Pada 20 Januari 1966,
sekitar 92 menteri menyatakan kesetiaannya kepada Presiden Soekarno. Bulan
berikutnya diadakan rapat raksasa di bandung yang isinya menyatakan kesetiaan
kepada Pemimpin Besar Revolusi. Pada 10 Maret 1966, sejumlah organisasi massa
menyatakan kebulatan tekad mendukung Presiden. Akan tetapi, tindakan itu
sia-sia. Senjakala kekuatan Presiden sudah tiba.
Soekarno memang sudah
kehilangan dukungan rakyat sejak peristiwa G 30 S. Apalagi, sejumlah perwira
Angkatan Darat kian mengerucut dalam klik anti-komunis yang sekaligus berupaya
merobohkan kekuasaannya Soekarno. Dalam konteks innilah Surat Perintah 11 Maret
1966 lahir sebagai bagian dari skenario penghancuran atas kekuasaannya itu.
Bagaimanakah keadaan di
Ibukota pada hari-hari setelah lahirnya Supersemar?
Pada 11 Maret malam,
setelah Mayjen Basuki Rachmat, Brigjen Amirmachmud dan Brigjen M. Jusuf
menerima surat perintah dari Presiden Soekarno untuk Menteri/Panglima Angkatan
Darat Letjen Soeharto, maka ketiga jenderal itu segera meninggalkan Istana
Bogor dan menuju Jakarta. Menurut Amirmachmud, mereka bertiga langsung menuju
markas Kostrad. Di sana, Letjen Soeharto sedang menerima para Pangdam.

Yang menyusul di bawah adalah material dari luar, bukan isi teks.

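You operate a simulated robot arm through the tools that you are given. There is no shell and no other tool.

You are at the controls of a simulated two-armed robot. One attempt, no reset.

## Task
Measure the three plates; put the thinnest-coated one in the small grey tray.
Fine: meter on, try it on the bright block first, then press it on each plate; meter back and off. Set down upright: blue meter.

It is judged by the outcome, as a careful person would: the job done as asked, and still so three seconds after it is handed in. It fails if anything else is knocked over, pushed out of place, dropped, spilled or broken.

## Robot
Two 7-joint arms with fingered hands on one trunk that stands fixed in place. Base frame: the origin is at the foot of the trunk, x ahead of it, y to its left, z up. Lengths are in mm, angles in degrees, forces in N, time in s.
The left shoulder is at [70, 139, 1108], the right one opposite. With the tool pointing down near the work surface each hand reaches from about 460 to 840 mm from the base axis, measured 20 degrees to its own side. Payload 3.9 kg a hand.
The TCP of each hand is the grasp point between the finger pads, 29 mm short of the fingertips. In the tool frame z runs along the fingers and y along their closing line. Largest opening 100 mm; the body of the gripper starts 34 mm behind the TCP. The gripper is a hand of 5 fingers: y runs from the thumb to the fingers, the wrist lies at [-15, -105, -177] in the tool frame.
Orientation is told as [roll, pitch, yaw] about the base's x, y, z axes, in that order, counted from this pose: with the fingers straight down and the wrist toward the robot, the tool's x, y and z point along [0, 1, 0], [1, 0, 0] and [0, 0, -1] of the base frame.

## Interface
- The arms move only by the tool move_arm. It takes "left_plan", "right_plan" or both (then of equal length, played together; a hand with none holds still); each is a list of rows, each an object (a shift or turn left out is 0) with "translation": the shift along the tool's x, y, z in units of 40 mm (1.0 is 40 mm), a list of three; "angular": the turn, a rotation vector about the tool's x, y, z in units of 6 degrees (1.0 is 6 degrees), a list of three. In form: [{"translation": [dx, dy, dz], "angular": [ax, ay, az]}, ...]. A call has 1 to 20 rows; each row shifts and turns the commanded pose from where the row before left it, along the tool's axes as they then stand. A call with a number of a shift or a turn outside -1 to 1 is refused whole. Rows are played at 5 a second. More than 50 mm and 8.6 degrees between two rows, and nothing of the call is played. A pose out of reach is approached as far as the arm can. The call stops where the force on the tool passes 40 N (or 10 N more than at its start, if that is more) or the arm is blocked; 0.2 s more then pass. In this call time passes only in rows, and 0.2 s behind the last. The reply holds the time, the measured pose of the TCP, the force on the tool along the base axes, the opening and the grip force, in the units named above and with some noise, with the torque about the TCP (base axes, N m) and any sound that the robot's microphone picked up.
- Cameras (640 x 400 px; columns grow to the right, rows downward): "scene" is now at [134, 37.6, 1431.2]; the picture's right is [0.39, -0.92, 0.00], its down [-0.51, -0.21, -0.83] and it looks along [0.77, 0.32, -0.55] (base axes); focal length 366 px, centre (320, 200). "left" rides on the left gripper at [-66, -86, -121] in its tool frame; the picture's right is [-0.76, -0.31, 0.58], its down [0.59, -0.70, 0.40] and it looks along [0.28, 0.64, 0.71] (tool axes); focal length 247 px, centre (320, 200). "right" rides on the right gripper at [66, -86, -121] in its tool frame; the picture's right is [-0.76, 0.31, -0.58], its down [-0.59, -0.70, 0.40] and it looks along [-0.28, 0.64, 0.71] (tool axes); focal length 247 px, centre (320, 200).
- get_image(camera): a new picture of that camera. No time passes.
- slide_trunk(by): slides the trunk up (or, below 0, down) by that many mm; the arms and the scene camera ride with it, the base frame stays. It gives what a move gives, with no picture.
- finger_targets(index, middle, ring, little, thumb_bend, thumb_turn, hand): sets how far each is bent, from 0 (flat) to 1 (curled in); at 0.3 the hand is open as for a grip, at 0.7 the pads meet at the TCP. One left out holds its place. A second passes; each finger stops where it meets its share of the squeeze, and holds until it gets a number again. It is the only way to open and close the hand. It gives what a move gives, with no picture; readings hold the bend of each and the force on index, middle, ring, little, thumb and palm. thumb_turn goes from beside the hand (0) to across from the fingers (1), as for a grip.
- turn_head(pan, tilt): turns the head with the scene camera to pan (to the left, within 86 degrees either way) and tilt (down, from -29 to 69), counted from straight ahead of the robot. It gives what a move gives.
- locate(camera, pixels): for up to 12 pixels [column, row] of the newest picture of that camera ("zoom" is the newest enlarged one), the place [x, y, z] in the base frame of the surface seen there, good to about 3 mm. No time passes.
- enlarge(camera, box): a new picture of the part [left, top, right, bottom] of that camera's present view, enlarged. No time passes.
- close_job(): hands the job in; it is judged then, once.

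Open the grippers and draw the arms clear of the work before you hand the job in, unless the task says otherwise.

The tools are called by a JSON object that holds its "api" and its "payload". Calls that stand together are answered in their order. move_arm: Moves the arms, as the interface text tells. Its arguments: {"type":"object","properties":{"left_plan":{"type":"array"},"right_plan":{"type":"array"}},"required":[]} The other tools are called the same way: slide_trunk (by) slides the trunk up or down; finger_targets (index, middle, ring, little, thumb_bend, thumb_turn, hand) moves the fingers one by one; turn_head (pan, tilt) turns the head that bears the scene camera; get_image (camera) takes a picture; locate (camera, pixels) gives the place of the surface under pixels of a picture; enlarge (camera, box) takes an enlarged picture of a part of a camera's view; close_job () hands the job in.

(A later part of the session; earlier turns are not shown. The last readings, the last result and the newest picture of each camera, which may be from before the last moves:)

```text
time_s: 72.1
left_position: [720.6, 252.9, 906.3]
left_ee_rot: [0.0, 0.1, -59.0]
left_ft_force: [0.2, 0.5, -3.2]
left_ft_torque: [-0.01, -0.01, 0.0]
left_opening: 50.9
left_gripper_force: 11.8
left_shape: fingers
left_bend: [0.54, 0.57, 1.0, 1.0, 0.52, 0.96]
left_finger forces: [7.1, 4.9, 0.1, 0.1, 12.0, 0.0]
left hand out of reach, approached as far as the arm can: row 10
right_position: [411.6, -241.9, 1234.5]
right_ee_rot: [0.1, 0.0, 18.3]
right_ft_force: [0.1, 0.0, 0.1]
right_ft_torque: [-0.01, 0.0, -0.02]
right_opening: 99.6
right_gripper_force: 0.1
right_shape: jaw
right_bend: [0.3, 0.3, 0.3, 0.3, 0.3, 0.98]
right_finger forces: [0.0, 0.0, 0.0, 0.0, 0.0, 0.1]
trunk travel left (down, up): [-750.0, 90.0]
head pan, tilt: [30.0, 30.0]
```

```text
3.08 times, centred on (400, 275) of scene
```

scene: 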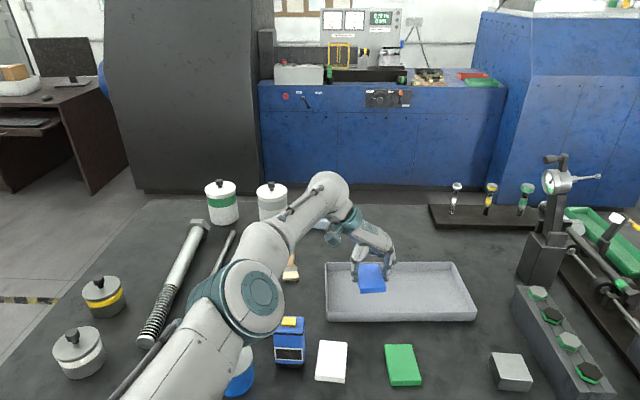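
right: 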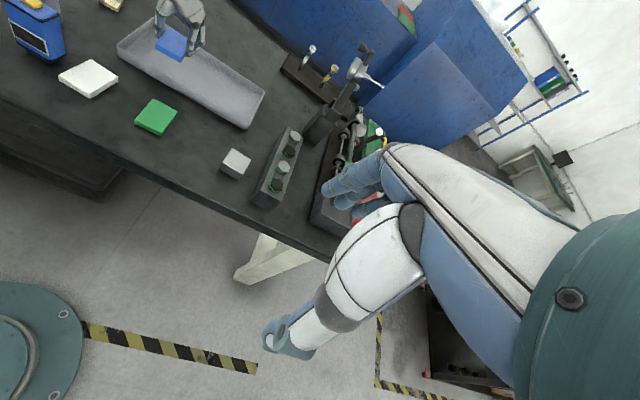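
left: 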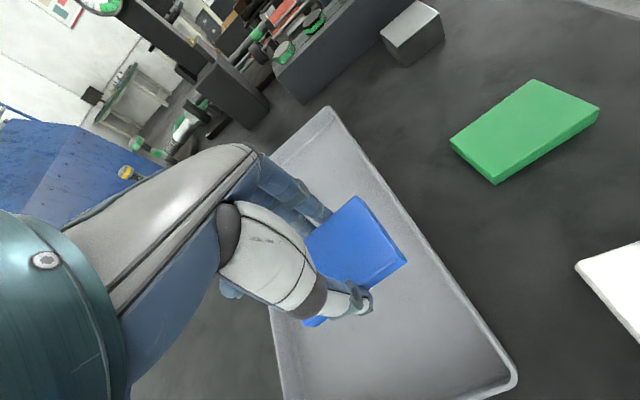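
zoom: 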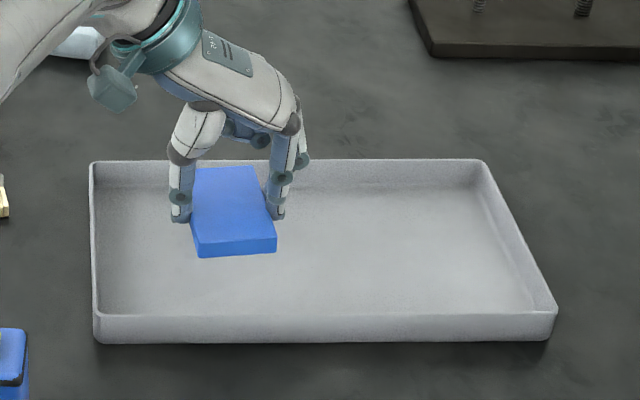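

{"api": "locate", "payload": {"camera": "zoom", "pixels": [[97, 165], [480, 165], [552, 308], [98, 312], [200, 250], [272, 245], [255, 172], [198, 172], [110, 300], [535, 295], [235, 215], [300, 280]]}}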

Supersemar kemudian diserahkan langsung oleh Basuki Rachmat Kepada Soeharto.
Pada malam itu juga,
Letjen Soeharto memerintahkan Ketua G-5 KOTI Brigjen Soetjipto dari markas
Kostrad untuk menemui Letkol Soedharmono agar menyiapkan konsep keputusan
Presiden/Pangti ABRI/KOTI tentang pembubaran PKI dan ormas-ormasnya. Pada saat
inilah Soedharmono “bersentuhan” dengan Supersemar.
Pada pukul 22:00,
Soedharmono mengaku mendapat telepon dari Soetjipto yang menyampaikan perintah
dari Letjen Soeharto untuknya. Soetjipto meminta Soedharmono agar malam itu
juga menyiapkan konsep pembubaran PKI. Dia sempat menjelaskan bahwa hal ini
adalah perintah Pangkopkamtib, sebagai hasil keputusan rapat KOTI yang dipimpin
langsung oleh Pangkopkamtib. Jadi, Soeharto memang telah berencana untuk
mempergunakan wewenang dari Supersemar guna membubarkan PKI.
Cerita itu mirip dengan
kisah yang dituturkan oleh Jenderal A.H. Nasution sebagaimana dimuat oleh
majalah Tempo edisi 15 Maret 1986.
Hari-hari menjelang keluarnya Supersemar, Nasution sudah tidak menjabat apa-apa
lagi. Dia lebih banyak di rumah sambil mengikuti suasana politik. Akan tetapi,
banyak tokoh-tokoh, termasuk para perwira Angkatan Darat,yang datang ke
rumahnya.
Nasution mengaku tahu
persis bahwa Basuki Rachmat, M. Jusuf dan Amirmachmud dari Bogor membawa
Supersemar langsung ke rumah Soeharto di Jalan Agus Salim. Soeharto, kata
Nasution, saat itu tengah sakit.
Begitu memperoleh
Supersemar, Soeharto langsung bangkit dari tempat tidurnya. Kalau tak salah,
tutur nasution, dia lalu pergi ke markas Kostrad. Namun, sebelum pergi,
Soeharto menelepon istri Nasution untuk memohon restu dan istri Nasution pun
memberikan restu.
Dalam rapat di markas
Kostrad, Letjen Soeharto duduk berdampingan dengan mayjen Soetjipto, yang waktu
itu menduduki jabatan Ketua G-5 KOTI dan Kepala Staf Peperti. Ketika rapat
sedang berlangsung, Soeharto menunjukkan Supersemar kepada Soetjipto. Setelah
membacanya, Soetjipto berkata, “Ini sudah cukup dipakai untuk membubarkan PKI.”
Nasution juga mengaku
bahwa Soetjipto datang ke rumahnya di jalan Teuku Umar pada 12 Maret 1966.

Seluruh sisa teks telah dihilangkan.